Le calcul de la table de codage se fait par un parcours d’arbre:

  
static String code(int i)
{       
  if (pere[i] == 0) return "";
  return code(Math.abs(pere[i])) + ((pere[i] < 0) ? "0" : "1");
}
static String[] faireTable() 
{
  String[] table = new String[N];
  for (int i = 0; i < N; i++)
    if (freq[i] >0) 
      table[i] = code(i);
  return table;
}

Il reste à examiner la réalisation du « tas-min ». Il y a deux différences avec les tas déjà vus: d’une part, le maximum est remplacé par le minimum (ce qui est négligeable), et d’autre part, ce ne sont pas les valeurs des éléments eux-mêmes (les lettres du texte) qui sont utilisées comme comparaison, mais une valeur qui leur est associée (la fréquence de la lettre). Les méthodes des tas déjà vues se récrivent très facilement dans ce cadre.

class Tas
{
  int[] a;  // contient les caractères
  int nTas = 0;
  int[] freq; // contient les fréquences des caractères
  Tas(int taille, int[] freq)
  {
    this.freq = freq;
    nTas = 0;
    a = new int[taille];
  }
  int minimum()
  {
    return a[0]; 
  }
  void ajouter(int v)
  { 
    int i = nTas;
    ++nTas;
    while (i > 0 && freq[a[(i-1)/2]] >= freq[v])
    {
      a[i] = a[(i-1)/2];
      i = (i-1)/2;
    }
    a[i] = v;
  }
  void supprimer() 
  {
    int v = a[0] = a[--nTas];
    int i = 0;
    while (2*i + 1 < nTas) 
    {
      int j = 2*i + 1;
      if (j +1 < nTas && freq[a[j+1]] < freq[a[j]])
        ++j;
      if (freq[v] <= freq[a[j]]) 
        break;
      a[i] = a[j];
      i = j;
    }
    a[i] = v;
  }  
}

Une fois la table du code calculée, encore faut-il la transmettre avec le texte comprimé, pour que le destinaire puisse décompresser le message. Transmettre la table telle quelle est redondant puisque l’on transmet tous les chemins de la racine vers les feuilles. Il est plus économique de faire un parcours préfixe de l’arbre, avec la valeur littérale des lettres représentées aux feuilles.

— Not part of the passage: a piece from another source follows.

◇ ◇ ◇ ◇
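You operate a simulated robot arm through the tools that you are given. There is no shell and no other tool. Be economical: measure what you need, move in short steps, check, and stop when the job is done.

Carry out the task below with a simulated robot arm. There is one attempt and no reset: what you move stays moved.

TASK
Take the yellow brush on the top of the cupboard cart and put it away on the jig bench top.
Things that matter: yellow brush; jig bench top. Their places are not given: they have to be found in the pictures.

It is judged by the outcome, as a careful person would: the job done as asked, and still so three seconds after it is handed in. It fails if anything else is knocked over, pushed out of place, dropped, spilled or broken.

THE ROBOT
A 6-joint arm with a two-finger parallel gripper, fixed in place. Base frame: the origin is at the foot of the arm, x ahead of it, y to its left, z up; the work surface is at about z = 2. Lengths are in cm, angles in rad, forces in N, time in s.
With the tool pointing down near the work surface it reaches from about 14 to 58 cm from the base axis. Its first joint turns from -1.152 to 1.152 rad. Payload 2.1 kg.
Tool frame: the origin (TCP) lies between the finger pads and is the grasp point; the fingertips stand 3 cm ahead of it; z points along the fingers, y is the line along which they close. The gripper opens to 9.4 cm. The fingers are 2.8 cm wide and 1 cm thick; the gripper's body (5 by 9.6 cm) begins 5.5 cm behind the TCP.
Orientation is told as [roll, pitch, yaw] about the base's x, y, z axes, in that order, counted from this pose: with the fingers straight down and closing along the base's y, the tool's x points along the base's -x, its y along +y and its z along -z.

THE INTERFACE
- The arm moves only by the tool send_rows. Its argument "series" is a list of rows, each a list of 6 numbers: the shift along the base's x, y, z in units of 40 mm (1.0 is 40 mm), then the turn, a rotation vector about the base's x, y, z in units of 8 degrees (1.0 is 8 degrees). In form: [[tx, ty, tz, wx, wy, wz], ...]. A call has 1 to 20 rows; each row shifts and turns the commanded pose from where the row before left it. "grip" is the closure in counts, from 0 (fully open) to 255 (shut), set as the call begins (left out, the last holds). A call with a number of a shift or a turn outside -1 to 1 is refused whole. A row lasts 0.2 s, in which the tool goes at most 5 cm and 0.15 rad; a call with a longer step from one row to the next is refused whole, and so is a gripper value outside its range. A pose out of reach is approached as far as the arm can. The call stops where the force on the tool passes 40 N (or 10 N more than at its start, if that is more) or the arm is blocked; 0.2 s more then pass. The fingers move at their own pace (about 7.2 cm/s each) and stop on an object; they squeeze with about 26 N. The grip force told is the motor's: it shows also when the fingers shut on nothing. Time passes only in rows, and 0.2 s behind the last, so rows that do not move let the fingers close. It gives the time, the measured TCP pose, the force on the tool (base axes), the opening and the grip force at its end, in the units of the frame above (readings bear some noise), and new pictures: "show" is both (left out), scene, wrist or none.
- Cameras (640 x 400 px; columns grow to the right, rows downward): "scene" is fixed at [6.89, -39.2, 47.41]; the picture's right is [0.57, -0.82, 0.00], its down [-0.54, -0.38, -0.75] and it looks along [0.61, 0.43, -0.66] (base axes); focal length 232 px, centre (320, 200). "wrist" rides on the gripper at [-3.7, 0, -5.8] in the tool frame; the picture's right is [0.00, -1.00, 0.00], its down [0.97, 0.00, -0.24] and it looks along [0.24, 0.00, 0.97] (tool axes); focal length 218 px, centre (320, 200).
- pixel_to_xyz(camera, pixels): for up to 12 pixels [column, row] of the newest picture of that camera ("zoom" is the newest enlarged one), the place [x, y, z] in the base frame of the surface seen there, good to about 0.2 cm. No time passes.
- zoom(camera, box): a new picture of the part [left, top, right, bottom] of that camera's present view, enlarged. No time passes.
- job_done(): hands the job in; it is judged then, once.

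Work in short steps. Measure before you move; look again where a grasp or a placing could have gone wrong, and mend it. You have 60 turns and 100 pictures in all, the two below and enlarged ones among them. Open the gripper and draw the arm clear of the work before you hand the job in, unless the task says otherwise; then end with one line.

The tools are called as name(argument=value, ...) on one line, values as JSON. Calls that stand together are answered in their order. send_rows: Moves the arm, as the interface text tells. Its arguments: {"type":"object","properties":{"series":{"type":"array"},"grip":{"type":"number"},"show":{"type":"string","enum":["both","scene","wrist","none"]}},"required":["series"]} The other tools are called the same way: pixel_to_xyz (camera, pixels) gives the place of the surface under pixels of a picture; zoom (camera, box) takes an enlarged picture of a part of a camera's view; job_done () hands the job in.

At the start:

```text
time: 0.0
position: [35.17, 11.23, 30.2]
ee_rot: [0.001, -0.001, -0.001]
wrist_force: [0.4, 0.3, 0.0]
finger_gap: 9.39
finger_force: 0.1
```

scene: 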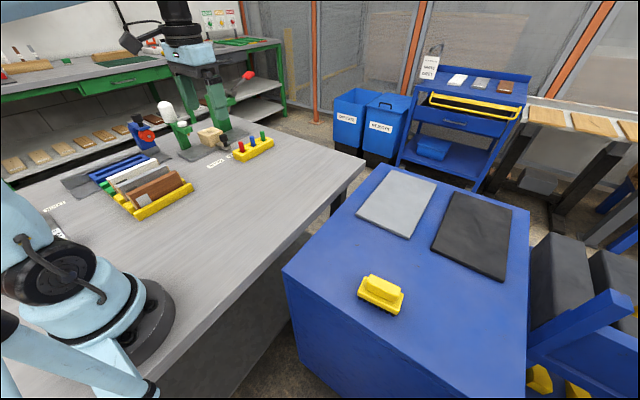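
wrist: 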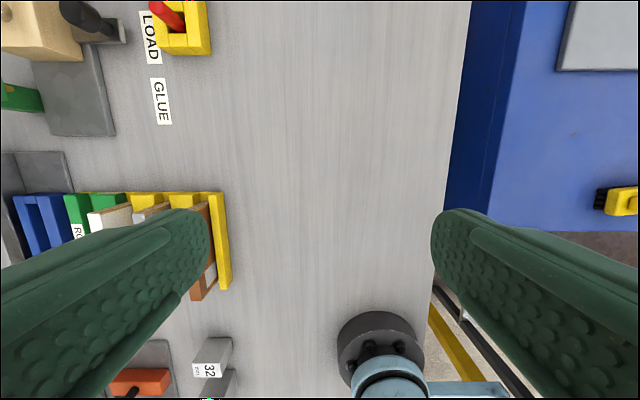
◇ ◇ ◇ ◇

Par exemple, pour l’arbre de la figure 4.29, on obtient la représentation 01[a]01[b]001[d]1[c]1[r]. Une méthode plus simple est de transmettre la suite de fréquence, quitte au destinataire de reconstruire le code. Cette deuxième méthode admet un raffinement (qui montre jusqu’où peut aller la recherche de l’économie de place) qui consiste à non pas transmettre les valeurs exactes des fréquences, mais une séquence de fréquences fictives (à valeurs numériques plus petites, donc plus courtes à transmettre) qui donne le même code de Huffman.


Figure 4.30: Deux suites de fréquences qui produisent le même arbre.

Par exemple, les deux arbres de la figure 4.30 ont des fréquences différentes, mais le même code. Il est bien plus économique de transmettre la suite de nombres 5,1,2,1,3 que la suite initiale 43, 13, 12, 14, 41.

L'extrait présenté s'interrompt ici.